You’ve got your beach towel, the bikini body you’ve worked for all winter, and a cooler filled with snacks – you’re ready for the beach! But hold up! Did you remember your sunscreen?
During the summer months, the importance of sunscreen cannot be understated, as it helps keep ultraviolet rays – UVA and UVB – from damaging the skin. UVB is responsible for sunburn, while UVA has more long-term damaging effects, like wrinkling and premature aging.
If you’ve ever wondered what the SPF number on your sunscreen bottle means, it stands for Sun Protection Factor. These SPF ratings start at 2 and can reach as high as 70. They measure a sunscreen’s effect against UVB rays and the amount of time you can be in the sun before burning. If, for example, you burn after ten minutes of sun exposure without any sunscreen, an SPF of 15 will allow you to stay in the sun for up to 150 minutes without burning. So, the higher the SPF number, the more sunburn protection the sunscreen provides.
Skin damage from sunlight builds up with continued exposure, regardless of whether or not sunburn occurs. According to the Melanoma Foundation, one in five Americans will develop skin cancer at some point during their lifetime, which makes this the second most common cancer for women in their twenties.

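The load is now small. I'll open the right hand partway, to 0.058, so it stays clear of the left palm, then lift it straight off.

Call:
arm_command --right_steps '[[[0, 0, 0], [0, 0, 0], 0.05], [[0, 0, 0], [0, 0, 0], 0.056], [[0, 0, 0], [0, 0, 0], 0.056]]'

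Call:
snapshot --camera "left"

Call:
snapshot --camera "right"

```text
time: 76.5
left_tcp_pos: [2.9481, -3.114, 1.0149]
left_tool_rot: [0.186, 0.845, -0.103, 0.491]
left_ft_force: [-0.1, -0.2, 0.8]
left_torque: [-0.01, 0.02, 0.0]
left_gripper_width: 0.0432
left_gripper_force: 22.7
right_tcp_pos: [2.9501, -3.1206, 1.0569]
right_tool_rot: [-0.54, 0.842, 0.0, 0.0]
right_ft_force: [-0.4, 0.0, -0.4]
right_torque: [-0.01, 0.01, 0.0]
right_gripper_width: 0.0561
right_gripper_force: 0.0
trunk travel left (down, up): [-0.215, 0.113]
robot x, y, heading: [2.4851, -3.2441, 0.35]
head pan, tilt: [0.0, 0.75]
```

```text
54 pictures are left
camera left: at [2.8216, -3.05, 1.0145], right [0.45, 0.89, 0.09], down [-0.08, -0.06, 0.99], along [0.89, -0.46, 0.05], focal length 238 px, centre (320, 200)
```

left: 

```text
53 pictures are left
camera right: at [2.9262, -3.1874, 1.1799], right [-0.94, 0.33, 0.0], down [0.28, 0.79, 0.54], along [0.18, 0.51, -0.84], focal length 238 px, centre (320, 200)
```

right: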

And while SPF is indispensable during the summer, it’s equally important year-round. UV rays are just as harmful during the winter as they are in the summertime. If you spend days working indoors, know that UVA rays can penetrate window glass, which means you are exposed during your drive to work and even at your desk, if your office is filled with natural light. And though you might not think it, UV rays are especially harmful on snowy days, since the rays – and potential skin damage from the sun – are multiplied by the reflective nature of the snow.
Dangers of Over Sun-Exposure with No Sunscreen
Sunlight consists of ultraviolet (UV) rays, as well as related rays such as UVA, UVB, and UVC.
- UVA rays are present throughout the day and are the most important cause of premature aging of the skin. In addition, UVA rays are responsible for photosensitivity reactions and also contribute to skin cancer.
- UVB rays are most intense from 10:00 am to 4:00 pm and are most responsible for sunburn and skin cancer development.
- UVC rays are filtered by the ozone layer and do not reach the earth’s surface.
Increased exposure to UV radiation occurs nearer the equator, during summer months, at higher elevation and during peak daylight. Reflection from the snow, sand, and water increases exposure, a particularly important consideration for beach activities, skiing, swimming, and sailing. You can limit your dangerous exposure and help prevent burns and long-term damage by covering exposed areas when possible, wearing hats, and using the wide variety of sunscreens available in most stores and pharmacies.
When To Apply Sunscreen?
- Apply sunscreen approximately 30 minutes before being in the sun (for best results) so that it can be absorbed by the skin and less likely to wash off when you perspire.
- Remember to reapply sunscreen after swimming or strenuous exercise.
- Apply sunscreen often throughout the day if you work outdoors, and wear hats and protective clothing.
How to Apply Sunscreen?
- Shake well before use to mix particles that might be clumped up in the container. Consider using the new spray-on or stick types of sunscreen.
- Be sure to apply enough sunscreen. As a rule of thumb, use an ounce (a handful) to cover your entire body.
- Use on all parts of your skin exposed to the sun, including the ears, back, shoulders, and the back of the knees and legs.
- Apply thickly and thoroughly.
- Be careful when applying sunscreen around the eyes.